Pour se transformer, les organisations ont besoin de personnalités capables d’anticiper, d’imaginer et de porter la transformation. Des catalyseurs du changement qui n’auront pas peur de désobéir tout en possédant de solides savoir-faire métier, une approche innovante et une grande force, qu’ils tirent de leur résilience innée. Ces profils, sont désormais nommés les corporate hackers.
Qu’apporte réellement le corporate hacking ? Pour comprendre ce mode de pensée, capable de transformer l’entreprise, je vous propose de repartir aux origines du hacking.
Qu’est-ce que la culture hacker ? Comment s’est-elle peu à peu infusée dans la culture populaire et surtout, qu’a-t-elle laissé comme empreinte ? Le hacking peut-il être bienveillant ? Et enfin, est-il transposable au monde de l’entreprise ?
Il me semble que cette culture geek peut effectivement être une source d’inspiration et transposée à l’entreprise, apporter un rapport nouveau à l’organisation, à la fois rebelle et constructif, qui la conduira à se transformer de l’intérieur.
Le corporate hacker en quête d’excellence
Il ne faut pas se fier à l’attitude parfois irrévérencieuse du corporate hacker.
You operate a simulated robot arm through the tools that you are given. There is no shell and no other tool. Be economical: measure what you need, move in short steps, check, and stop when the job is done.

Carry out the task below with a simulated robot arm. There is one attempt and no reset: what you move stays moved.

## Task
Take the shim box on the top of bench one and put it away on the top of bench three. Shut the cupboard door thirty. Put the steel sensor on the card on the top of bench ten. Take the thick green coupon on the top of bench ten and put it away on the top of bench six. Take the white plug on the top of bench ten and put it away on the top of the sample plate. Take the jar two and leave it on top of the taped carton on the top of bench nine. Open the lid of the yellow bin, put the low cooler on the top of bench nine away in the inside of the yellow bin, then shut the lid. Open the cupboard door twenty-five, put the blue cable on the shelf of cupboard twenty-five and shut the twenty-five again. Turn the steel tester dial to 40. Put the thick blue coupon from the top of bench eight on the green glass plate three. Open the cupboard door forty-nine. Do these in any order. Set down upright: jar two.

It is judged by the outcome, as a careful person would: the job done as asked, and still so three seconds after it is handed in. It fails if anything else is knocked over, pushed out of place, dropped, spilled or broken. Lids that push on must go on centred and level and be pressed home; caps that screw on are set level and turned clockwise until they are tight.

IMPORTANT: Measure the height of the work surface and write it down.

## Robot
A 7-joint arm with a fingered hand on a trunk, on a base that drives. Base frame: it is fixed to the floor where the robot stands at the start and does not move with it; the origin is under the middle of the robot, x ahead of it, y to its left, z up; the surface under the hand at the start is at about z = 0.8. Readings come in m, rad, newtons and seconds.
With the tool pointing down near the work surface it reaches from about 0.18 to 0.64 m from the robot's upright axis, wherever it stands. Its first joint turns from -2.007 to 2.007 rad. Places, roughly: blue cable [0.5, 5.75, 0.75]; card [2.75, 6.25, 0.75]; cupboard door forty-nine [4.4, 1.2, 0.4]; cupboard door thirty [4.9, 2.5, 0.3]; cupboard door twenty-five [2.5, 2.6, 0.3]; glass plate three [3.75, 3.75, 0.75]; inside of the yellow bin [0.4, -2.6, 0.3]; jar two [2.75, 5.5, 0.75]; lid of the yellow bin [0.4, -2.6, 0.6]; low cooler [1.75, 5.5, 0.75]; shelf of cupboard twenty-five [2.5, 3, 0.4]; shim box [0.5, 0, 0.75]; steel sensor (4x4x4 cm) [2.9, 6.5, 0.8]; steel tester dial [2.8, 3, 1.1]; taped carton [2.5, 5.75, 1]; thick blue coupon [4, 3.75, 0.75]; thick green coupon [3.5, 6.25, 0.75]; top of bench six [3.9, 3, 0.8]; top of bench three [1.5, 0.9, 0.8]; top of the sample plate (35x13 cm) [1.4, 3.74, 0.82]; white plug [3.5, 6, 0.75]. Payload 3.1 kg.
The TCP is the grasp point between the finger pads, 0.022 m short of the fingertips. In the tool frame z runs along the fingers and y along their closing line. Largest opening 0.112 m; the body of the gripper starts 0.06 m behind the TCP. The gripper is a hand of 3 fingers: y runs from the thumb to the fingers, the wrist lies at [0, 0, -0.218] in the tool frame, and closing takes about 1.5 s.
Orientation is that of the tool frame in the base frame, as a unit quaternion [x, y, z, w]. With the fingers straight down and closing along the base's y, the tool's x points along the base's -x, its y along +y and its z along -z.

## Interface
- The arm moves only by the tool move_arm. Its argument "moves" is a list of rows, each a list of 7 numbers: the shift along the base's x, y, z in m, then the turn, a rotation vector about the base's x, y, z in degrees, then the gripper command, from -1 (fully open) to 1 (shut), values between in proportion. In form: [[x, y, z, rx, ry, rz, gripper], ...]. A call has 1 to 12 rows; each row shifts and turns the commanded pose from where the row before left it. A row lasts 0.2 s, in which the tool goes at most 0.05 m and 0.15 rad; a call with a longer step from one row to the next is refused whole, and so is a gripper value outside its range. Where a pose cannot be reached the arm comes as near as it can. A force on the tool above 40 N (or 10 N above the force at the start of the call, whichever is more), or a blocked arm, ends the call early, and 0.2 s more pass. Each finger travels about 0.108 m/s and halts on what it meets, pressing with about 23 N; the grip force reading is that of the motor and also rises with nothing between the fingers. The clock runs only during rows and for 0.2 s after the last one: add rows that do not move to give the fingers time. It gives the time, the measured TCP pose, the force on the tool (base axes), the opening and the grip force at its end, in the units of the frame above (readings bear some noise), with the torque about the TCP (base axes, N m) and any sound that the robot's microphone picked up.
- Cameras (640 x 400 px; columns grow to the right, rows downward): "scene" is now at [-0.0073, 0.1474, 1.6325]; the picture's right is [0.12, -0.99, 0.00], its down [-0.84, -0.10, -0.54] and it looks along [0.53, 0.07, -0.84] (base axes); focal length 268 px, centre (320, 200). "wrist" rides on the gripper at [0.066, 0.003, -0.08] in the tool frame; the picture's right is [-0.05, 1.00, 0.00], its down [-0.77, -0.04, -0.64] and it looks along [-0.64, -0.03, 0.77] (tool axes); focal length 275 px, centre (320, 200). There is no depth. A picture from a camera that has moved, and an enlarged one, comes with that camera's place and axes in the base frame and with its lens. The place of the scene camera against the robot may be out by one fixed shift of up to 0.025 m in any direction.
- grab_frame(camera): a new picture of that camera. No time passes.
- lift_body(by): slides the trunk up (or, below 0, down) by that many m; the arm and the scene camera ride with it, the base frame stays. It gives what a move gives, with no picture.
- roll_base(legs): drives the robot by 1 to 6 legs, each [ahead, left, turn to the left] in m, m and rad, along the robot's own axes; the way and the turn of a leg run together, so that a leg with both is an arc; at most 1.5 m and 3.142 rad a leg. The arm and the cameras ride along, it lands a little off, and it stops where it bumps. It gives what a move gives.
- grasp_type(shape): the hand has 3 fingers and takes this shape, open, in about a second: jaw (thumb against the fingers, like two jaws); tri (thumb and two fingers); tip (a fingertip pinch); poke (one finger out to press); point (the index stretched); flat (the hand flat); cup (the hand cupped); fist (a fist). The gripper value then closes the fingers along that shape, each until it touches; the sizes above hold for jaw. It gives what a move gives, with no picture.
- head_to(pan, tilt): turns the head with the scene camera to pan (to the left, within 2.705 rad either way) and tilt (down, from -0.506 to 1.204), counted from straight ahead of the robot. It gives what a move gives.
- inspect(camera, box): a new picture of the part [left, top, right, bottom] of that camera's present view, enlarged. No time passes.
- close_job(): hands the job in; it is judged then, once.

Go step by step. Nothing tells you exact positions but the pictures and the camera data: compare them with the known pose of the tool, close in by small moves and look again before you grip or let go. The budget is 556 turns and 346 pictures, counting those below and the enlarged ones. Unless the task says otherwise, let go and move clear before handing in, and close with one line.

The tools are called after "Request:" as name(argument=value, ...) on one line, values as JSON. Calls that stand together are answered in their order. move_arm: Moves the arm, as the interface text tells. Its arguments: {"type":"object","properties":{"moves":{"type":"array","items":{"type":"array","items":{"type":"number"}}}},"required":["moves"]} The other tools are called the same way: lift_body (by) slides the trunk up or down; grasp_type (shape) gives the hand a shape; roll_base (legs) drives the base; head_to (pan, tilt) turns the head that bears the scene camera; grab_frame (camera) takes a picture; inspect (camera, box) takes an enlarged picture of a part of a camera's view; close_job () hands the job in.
Si l’habit ne fait pas le moine, le hoodie* ne fait pas le hacker. Tout comme les hackers tirent une grande fierté de leur savoir-faire technique, les corporate hackers possèdent des compétences métier de haut niveau.
Etonnement, ils sont même souvent attachés à une forme de tradition dans la maîtrise technique de leur métier.
En anglais, « to hack » signifie « découper en tranche ». C’est le principe du hacker : comprendre parfaitement un système, déverrouiller ce qui est fermé, décomposer les strates ou les étapes, modéliser les compétences, pour imaginer une nouvelle manière de réassembler tout cela.
En mieux.
Cette étape de décomposition et d’analyse nécessite avant tout une grande maîtrise du métier. Et cette envie de réinventer le système transpire, elle, une quête d’excellence qui définit parfaitement le hacker.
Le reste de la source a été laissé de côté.